[Supplied passage]
After Separation: How I Stumbled Upon The Courage To Love Again

Sometimes it's right where you left it.

Sometimes it's right where you left it.

I had always felt that "no" was out of line once "yes" had been uttered, but Drew actively encouraged me to assert my boundaries, something that's stuck with me since — and not just in the bedroom.

Undoing a marriage costs five times as much as it does to tie one up with a bow, and the paperwork is even longer. I've cried so hard I've thrown up my dinner in a municipal lot, exhausted myself with memories to the point where 7 p.m. seems like reasonable bedtime, and contemplated spending my wedding anniversary alternating between taking a pair of scissors or a lighter to my wedding dress.

But in spite of the expanse of disastrous elements that have, at times, dominated my life after marriage, there have also been moments of growth and courage that could not have transpired otherwise.

On the heels of packing my entire life into my car and moving hundreds of miles east to live with my mother, I was determined that I wasn't going to pursue dating until I could be comfortable with my own company. I understand this message is flaunted from the mouths of mothers and best friends everywhere (including my own), but it's something I've never been able to clinch.

[Stored data]
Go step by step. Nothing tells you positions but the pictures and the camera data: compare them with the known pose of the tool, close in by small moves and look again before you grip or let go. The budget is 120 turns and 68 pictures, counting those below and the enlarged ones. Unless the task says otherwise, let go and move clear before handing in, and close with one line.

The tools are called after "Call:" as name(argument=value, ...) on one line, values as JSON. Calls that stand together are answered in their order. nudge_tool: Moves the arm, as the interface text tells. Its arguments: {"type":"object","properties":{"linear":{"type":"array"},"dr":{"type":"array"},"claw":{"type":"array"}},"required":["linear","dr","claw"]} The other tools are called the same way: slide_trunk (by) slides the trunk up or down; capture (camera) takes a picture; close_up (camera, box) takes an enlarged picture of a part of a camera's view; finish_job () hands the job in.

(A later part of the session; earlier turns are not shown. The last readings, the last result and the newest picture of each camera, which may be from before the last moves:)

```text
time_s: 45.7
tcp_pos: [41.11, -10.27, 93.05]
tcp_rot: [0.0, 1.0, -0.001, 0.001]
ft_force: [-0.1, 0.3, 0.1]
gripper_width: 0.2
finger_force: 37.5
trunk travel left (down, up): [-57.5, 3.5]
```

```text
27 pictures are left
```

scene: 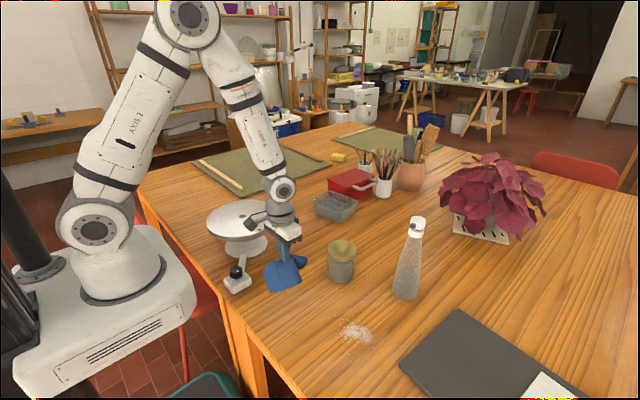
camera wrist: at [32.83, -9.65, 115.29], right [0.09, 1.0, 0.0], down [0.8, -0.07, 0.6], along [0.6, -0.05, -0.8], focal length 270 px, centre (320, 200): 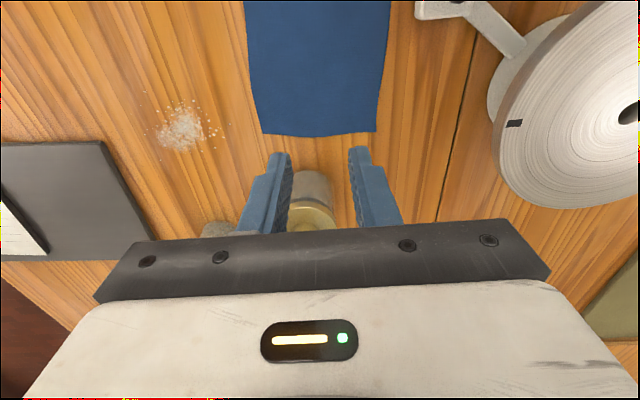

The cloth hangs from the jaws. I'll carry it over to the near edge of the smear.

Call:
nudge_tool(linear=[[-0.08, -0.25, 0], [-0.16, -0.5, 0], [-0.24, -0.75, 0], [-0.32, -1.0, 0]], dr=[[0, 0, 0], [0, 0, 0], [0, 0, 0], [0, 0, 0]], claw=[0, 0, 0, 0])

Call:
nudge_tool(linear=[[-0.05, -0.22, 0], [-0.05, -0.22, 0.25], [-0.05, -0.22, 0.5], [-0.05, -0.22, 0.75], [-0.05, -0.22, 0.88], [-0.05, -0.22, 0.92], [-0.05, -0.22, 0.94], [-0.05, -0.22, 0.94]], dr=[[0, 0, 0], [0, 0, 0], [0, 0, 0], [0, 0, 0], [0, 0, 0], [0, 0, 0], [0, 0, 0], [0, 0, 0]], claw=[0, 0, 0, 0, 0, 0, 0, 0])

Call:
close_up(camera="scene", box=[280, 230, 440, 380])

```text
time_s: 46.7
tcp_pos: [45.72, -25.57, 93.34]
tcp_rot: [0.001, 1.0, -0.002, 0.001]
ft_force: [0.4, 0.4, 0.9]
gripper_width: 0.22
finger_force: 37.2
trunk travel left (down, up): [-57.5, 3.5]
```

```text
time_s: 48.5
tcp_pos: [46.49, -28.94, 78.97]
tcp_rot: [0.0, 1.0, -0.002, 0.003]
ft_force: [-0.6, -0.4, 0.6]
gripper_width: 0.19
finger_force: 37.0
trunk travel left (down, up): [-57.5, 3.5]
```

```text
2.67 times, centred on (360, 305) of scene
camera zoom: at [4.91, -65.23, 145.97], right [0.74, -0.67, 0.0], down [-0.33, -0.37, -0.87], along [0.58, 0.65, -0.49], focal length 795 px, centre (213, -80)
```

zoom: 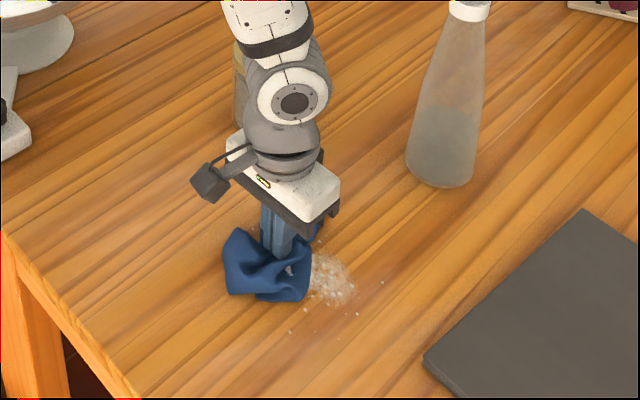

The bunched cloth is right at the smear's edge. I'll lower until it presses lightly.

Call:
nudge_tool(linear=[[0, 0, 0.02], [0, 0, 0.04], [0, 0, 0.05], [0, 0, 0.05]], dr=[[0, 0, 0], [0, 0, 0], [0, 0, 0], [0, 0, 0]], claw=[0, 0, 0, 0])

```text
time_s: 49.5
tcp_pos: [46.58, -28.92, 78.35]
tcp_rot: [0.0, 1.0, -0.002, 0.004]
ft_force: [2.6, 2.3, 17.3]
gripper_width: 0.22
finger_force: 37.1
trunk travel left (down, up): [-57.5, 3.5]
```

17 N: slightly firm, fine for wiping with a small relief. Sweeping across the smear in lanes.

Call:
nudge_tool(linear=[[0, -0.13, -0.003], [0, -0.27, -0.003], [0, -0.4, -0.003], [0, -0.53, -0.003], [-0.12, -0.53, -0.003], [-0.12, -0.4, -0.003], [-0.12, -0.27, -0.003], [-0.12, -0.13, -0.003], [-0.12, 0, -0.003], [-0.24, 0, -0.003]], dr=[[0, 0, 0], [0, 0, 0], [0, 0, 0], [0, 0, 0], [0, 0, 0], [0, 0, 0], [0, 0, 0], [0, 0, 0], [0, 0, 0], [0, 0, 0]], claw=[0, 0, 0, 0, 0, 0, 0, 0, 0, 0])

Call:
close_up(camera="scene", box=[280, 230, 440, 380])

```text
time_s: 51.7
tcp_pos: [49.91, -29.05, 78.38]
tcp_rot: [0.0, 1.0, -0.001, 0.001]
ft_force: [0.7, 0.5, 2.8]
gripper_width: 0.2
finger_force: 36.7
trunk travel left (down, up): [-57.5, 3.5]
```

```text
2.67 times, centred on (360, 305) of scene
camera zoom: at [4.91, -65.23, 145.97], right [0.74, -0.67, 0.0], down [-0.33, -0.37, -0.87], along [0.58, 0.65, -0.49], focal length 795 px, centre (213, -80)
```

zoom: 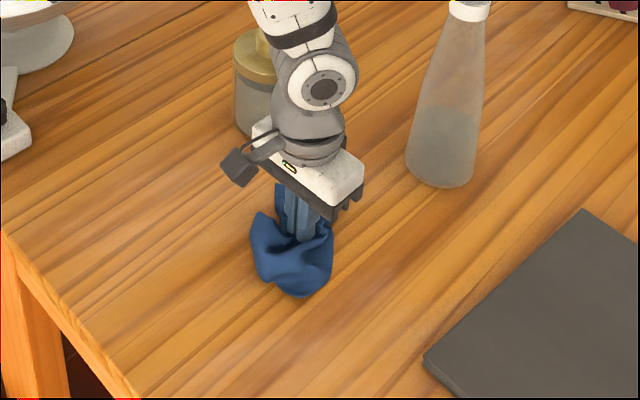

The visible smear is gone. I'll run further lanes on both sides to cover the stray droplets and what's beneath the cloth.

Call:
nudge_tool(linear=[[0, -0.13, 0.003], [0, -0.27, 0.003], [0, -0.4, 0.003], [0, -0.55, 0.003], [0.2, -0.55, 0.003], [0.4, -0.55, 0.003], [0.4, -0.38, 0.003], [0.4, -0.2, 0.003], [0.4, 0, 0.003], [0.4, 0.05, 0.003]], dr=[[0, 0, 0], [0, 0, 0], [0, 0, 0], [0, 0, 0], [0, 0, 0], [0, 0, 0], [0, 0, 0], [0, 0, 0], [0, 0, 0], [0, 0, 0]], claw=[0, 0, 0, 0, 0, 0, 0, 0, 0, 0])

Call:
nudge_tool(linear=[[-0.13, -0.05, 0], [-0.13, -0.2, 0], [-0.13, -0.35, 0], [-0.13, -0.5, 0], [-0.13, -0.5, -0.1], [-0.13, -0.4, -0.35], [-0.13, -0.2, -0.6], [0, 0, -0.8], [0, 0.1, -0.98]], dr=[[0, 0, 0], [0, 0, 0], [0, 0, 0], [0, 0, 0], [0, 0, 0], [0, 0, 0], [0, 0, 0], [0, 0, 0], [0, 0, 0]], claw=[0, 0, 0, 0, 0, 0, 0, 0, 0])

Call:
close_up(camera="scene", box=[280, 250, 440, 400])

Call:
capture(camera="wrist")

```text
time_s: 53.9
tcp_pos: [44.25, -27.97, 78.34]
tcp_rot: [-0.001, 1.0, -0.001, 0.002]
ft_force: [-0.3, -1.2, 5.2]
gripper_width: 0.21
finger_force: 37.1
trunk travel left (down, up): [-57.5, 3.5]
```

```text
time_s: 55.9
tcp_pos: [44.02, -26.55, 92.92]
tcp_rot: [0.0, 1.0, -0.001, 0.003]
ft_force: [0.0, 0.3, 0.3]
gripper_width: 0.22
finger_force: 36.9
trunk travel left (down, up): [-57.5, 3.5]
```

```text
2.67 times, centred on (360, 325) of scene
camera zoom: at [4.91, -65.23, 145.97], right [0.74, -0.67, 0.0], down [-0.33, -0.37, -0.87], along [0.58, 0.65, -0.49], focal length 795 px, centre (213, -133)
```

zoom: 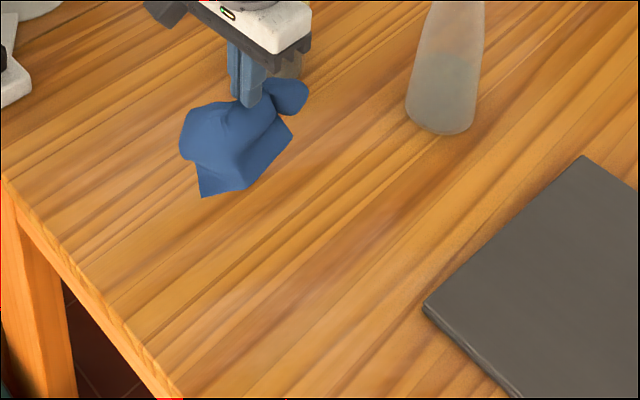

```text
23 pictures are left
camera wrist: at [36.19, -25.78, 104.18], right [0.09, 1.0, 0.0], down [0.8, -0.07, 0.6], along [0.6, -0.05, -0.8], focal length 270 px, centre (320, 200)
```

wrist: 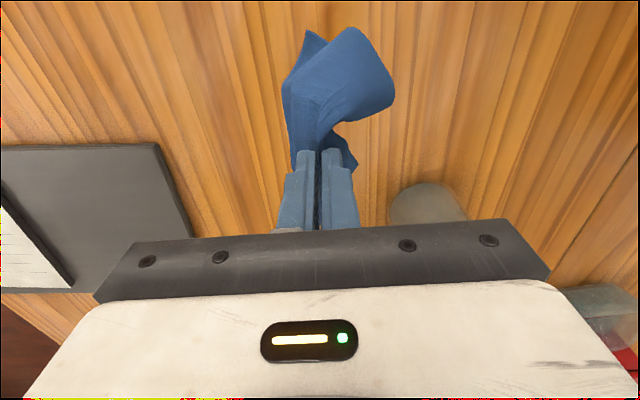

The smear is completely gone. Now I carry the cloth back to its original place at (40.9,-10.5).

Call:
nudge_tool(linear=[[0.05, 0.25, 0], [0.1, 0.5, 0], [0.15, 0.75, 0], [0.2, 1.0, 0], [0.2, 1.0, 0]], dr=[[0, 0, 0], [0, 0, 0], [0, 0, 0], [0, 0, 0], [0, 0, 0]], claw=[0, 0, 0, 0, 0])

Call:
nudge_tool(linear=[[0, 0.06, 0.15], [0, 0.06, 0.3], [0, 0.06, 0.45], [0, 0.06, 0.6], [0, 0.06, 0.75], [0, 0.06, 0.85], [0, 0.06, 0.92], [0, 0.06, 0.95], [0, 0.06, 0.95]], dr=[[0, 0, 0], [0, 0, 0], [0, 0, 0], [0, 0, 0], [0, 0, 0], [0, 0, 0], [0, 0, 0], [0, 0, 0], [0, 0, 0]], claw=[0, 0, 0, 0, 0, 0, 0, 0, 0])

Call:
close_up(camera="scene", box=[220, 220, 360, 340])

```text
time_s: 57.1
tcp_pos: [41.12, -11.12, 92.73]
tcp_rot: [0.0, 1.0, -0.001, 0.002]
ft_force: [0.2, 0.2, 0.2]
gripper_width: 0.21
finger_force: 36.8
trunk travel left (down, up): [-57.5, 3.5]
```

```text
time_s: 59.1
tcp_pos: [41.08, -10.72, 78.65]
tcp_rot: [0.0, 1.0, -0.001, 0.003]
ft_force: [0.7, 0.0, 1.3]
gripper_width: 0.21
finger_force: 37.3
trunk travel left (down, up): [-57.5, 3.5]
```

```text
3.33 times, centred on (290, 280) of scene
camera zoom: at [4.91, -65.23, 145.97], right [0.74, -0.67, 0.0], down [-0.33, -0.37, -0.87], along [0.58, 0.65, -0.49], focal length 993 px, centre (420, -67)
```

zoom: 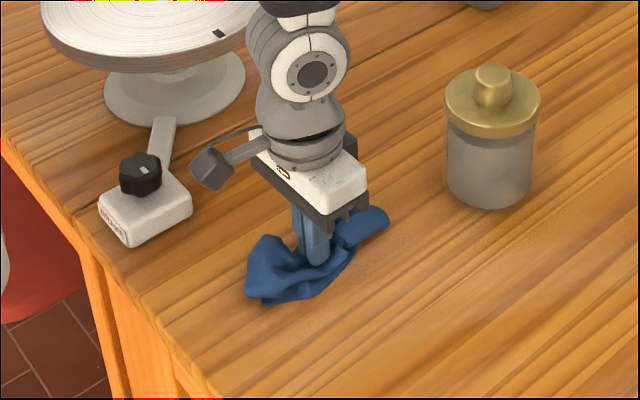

[Objectives]
a) Retype the section of the supplied passage that opens with "After Separation: How" and closes with "in the bedroom.".
b) Write what comes next in the supplied passage.

[Results for the exercise]
a)
After Separation: How I Stumbled Upon The Courage To Love Again

Sometimes it's right where you left it.

Sometimes it's right where you left it.

I had always felt that "no" was out of line once "yes" had been uttered, but Drew actively encouraged me to assert my boundaries, something that's stuck with me since — and not just in the bedroom.

b)
I spent time on my own. In libraries. In parking lots. In coffee shops. In bars. I pored over books, typed maniacally at my laptop, and frittered away my meager amounts of cash on overpriced espresso and cheap beer, but I gradually learned to guard my quiet time fiercely. But it helped that I spent my nights dashing off to another city and another bed, to fiercely (and willingly) celebrate my sexuality.

Single life does not have to translate to celibate life. This I learned over the course of husband-separated months. I chose my trusted friend Lyle* and made it clear that I wanted to use him for sex, and proceeded to do so without apology.

Not once in my life was I able to own my sexual desires without fear. Since the loss of my virginity at 18, I wouldn't sleep with someone until we were in love, until the relationship was official, and I saw a future with feelings involved. Even if what I truly wanted was to fuck, I would push away the impulse or chase some kind of commitment, terrified of the consequences of being unattached. This time, though, I wanted (and got) sex, no strings attached, and each time I drove home in the morning, I felt the power of a sex goddess within.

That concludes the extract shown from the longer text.